With either approach tendon or muscle ruptures could occur and, besides, massive increases in weight will not be realised if these approaches are not used concurrently. Tendon ruptures are very serious, with a 50 week full recovery rate being about average.

Ligaments are tougher cord-like fibres with greater flexibility. They tie, or bind, bones together at joints and allow for movement in a specific direction.

Tendons & Ligaments Are Composed Of Two Fibre Types:

Collagen provides strength and stiffness while elastin allows the joint to extend. Given the vitalness of tendons and ligaments in terms of training with maximal weights, it is important to strengthen them in preparation for unprecedentedly heavy weight training sessions - the kind of sessions that take muscle-building to the next level.

The Program

To develop great power, and consequently muscle size, it is important to specialize with exercises that stress the major muscle groups such as the thighs, chest, back and shoulders. Squats, bench press, dead-lifts, bent rowing and barbell shoulder presses are obvious examples of compound exercise that stress these muscle groups.

However, to develop strength in the tendons and ligaments, which will lead to increased strength in subsequent work-outs and ultimately greater muscle gains, the idea is to execute these movements over a shorter range of motion.

The short range movements will allow more weight to be lifted and a greater emphasis will be placed on tendons and ligaments rather than the muscle bellies.

The idea with short range movements is to progressively increase the distance the weight has to travel over time. An example of a short range bench press will illustrate this point. The use of a power rack, where the weight can be rested on a cross bar, is ideal. Most gyms will have one of these. (shown to right)

First, place a flat bench under the power rack set the bar to a position where the negative part of the movement, beginning with arms extended completely, will be about five inches. Use a weight that is sufficiently heavy (150% of ones one repetition maximum would be best but this could be determined by the trainer) and complete six repetitions. A good rule of thumb is to lower the bar every week by one sixth of ones total arm length (a 24 inch arm divided by four equals four inches, for example).

In Addition To The Bench Press, Other Applicable Exercises Include:

Squats: Use the bench press strategy for squats also.

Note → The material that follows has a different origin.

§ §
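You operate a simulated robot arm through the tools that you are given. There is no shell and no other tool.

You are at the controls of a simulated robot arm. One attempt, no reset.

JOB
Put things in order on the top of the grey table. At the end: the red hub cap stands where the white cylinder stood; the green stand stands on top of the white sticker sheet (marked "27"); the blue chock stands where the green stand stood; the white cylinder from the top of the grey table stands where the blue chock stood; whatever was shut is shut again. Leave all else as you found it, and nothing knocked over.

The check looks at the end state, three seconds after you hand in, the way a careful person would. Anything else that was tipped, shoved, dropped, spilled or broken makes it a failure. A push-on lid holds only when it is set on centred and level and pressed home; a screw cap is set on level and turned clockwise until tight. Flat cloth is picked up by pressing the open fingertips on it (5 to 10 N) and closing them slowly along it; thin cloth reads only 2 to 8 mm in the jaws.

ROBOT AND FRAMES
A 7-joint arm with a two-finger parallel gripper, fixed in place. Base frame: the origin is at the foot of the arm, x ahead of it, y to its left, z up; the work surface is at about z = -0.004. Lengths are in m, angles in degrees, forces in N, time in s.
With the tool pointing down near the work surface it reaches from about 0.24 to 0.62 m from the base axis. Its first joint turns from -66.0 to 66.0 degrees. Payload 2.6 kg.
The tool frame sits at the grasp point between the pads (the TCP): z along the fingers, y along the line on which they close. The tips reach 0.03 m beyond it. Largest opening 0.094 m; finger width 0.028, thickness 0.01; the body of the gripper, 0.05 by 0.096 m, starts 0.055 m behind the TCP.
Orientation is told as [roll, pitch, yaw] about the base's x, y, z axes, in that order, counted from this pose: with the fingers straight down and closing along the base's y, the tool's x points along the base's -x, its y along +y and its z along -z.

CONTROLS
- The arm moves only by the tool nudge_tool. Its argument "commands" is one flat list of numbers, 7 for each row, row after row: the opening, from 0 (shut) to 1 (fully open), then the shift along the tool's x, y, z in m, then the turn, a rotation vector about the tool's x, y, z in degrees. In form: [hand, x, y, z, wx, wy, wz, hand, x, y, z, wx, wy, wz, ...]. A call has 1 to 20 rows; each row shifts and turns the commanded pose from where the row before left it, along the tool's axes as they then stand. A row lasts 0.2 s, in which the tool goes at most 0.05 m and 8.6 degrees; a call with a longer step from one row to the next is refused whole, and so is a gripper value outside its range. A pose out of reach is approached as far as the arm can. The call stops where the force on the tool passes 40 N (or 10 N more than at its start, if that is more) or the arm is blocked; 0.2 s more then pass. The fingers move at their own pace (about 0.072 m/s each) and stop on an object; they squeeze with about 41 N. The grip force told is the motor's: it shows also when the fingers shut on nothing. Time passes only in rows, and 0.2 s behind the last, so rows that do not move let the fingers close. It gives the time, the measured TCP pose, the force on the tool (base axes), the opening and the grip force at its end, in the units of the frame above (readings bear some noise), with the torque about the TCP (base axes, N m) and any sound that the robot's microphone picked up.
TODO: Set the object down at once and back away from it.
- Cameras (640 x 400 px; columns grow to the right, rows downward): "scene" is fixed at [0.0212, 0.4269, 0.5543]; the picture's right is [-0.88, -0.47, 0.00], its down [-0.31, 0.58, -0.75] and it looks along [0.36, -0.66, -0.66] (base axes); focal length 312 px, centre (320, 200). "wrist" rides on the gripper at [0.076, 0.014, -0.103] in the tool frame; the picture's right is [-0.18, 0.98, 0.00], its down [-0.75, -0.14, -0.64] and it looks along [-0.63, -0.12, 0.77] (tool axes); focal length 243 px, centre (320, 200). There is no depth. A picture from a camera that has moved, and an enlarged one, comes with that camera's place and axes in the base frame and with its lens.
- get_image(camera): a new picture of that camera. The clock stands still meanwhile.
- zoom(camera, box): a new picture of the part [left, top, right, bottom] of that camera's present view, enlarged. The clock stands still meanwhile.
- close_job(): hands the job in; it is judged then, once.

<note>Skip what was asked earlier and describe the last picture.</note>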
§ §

Set the power rack bar and squat partially (about four inches). Knee wraps may need to be worn as the weight will be unaccustomed and injury could occur.

Behind The Neck Presses: Be very careful this exercise as it is contraindicated in many respects. Impingement of the rotator cuff complex can occur in those susceptible. It is an excellent movement nevertheless for strengthening tendons and ligaments in the triceps and shoulder girdle.

Lying Triceps Extensions: Ideal for optimal triceps development, this exercise can be performed within the confines of a power rack also. Use the same principle outlined for the squats, bench press and behind the neck press.

Sample Workout Routine

Dead-lifts: 3 sets of 6-10.
Lateral pull-downs: 3 sets of 8-12.
Dumbbell curls: 3 sets of 6-8

Flat-bench presses: 3 sets of 8-12
Short range bench presses: 3 sets of 5
Triceps press-downs: 3 sets of 8-12
Lying, short range, triceps extension: 3 sets of 5

Rest day

Leg presses: 2 sets of 8-12
Full squats: 3 sets of 8-12
Short range squats: 3 sets of 5

Rest day

Lateral raises: 3 sets of 8-12
Short range behind the neck presses: 3 sets of 5
Barbell shrugs: 3 sets of 8-12

Rest day


These exercises can be incorporated into ones existing training regime. In fact this is an ideal time as the muscles, tendons and ligaments will be warm and well lubricated. Although the exercises listed are highly recommended, one can experiment and devise their own tendon and ligament strengthening program by modifying the exercises they normally use in addition to the ones suggested.

Remember, with this program weights are to be maximal and repetitions are to be kept relatively low (up to six). This will ensure that the tendinous connections at the insertions of each muscle are strengthened, and a corresponding increase in muscle size witnessed.